• **Text section**
######

Let’s leave aside the fact that a bachelor professor who appears to be entirely unused to children decides, out of the kindness of his heart, to shelter a group of four children seeking refuge from the bombing of London. Such a man might not be exactly up-to-date on the recent recommendations of the mommy blogs, nor might he think it harmful for children to just take care of themselves for some hours of the day (as children used to do in decades past). Let’s leave all that aside and look at how the children in The Lion, the Witch and the Wardrobe are actually allowed to grow up in this book.

Now that our society has invented the idea of childhood (and this is not a bad thing), we have created a very specific, protected idea of what childhood should be. However, in order to grow up children have to eventually step outside of this safe, protected bubble. You might even let them blunder through your house and through a half-forgotten wardrobe that sometimes is a portal to another very dangerous and magical world.

In other words, they become independent and make their own decisions.

It’s very interesting that one well-known criticism of Narnia is that the children don’t grow up–or at least, not in the right way.

“The idea of keeping childhood alive forever and ever and regretting the passage into adulthood—whether it’s a gentle, rose-tinged regret or a passionate, full-blooded hatred, as it is in Lewis—is simply wrong,” the famously outspoken critic of Narnia, Philip Pullman said once in an interview in The New Yorker. His own series, His Dark Materials, attempts to rectify this by having his protagonist grow up and awaken to her own sexuality at the end. Now, as far as I can tell, the children don’t embark on any sexual relationships in The Lion, the Witch and the Wardrobe, but I don’t think this is the only valid marker of growing up. They do grow up.

And this is why I loved this book. At the end, they actually get to live out their whole lives in Narnia–become kings and queens and put into practice everything the story taught them up to then. So often as a child I’d read fiction where the characters went back in time, or went to another world, and learned something, but they never got to use it in that world. They always had to come back. They always remained children. The reader never fully saw the consequences of the story’s ideas.

And besides the ending of The Lion, the Witch and the Wardrobe, which so satisfyingly lets the children have a life in the world they helped to save, they have to ‘do’ things throughout the book.

I, who was raised in the safe, coddled confines of ‘be careful!’ ‘safety first!’ and ‘accidents are always preventable!’ was astonished to read about Peter picking up his sword when Susan is attacked by the wolf, and to read Aslan saying, “Back! Let the prince win his spurs!”–just after Aslan finished telling Peter about how he must become king one day. My heart was in my mouth–they weren’t actually going to let Peter do something, were they? Of course he would want to rescue his sister, but there must be some more experienced, more adult character around that should save her.

But no, if Peter is to be a king one day he must shoulder the responsibilities of adulthood himself.

######

• **Required tasks**
• 1. Copy the part of the text section from the words "In other words, they" through the words "the right way.".
• 2. Supply the part of the text section that comes after its last sentence.

• **Available data**
######

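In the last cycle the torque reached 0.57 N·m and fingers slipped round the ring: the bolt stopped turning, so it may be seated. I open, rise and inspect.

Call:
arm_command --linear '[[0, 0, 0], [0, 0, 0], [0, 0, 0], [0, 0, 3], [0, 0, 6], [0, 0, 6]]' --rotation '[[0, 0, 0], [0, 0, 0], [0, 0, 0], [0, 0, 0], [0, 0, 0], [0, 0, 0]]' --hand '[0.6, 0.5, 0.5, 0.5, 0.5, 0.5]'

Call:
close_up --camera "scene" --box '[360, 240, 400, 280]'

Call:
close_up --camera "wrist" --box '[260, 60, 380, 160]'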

######

• **Answers per task**
• 1.
In other words, they become independent and make their own decisions.

It’s very interesting that one well-known criticism of Narnia is that the children don’t grow up–or at least, not in the right way.

• 2.
Here we come to another controversial aspect–the children fight in the story. Now, we could point to the times, and argue that children in history had very different lives than they have today, and nobody at the time thought it at all odd. We could point out that Lewis lived through WWI, when very young teenagers died by the thousands in the trenches. We could point to the fact the story is set in WWII, when ‘fighting the enemy’–physically fighting, and not with economic sanctions or making a show of army exercises on a country’s borders–was viewed positively. But really what it comes down to is allowing the children to learn that not everything in life comes easily, or without a struggle. The villain won’t helpfully toss himself off the cliff for them. They must act.

This is not to say violence is glorified here–the children don’t especially like fighting. But they certainly have to back up their beliefs with their deeds.

Now, there may be books where children must grow up even more than the children do in The Lion, the Witch and the Wardrobe. They may have to, say, face a thousand more deaths of close friends, and watch graphically described gore pass in front of them. You could certainly imagine a ‘grittier’ children’s book than Narnia, even if you’d hesitate to actually give such a book to a child. I’m just arguing this was the first time I read a children’s book that showed me how to go beyond childhood. It showed me the good and bad in the challenge of growing up.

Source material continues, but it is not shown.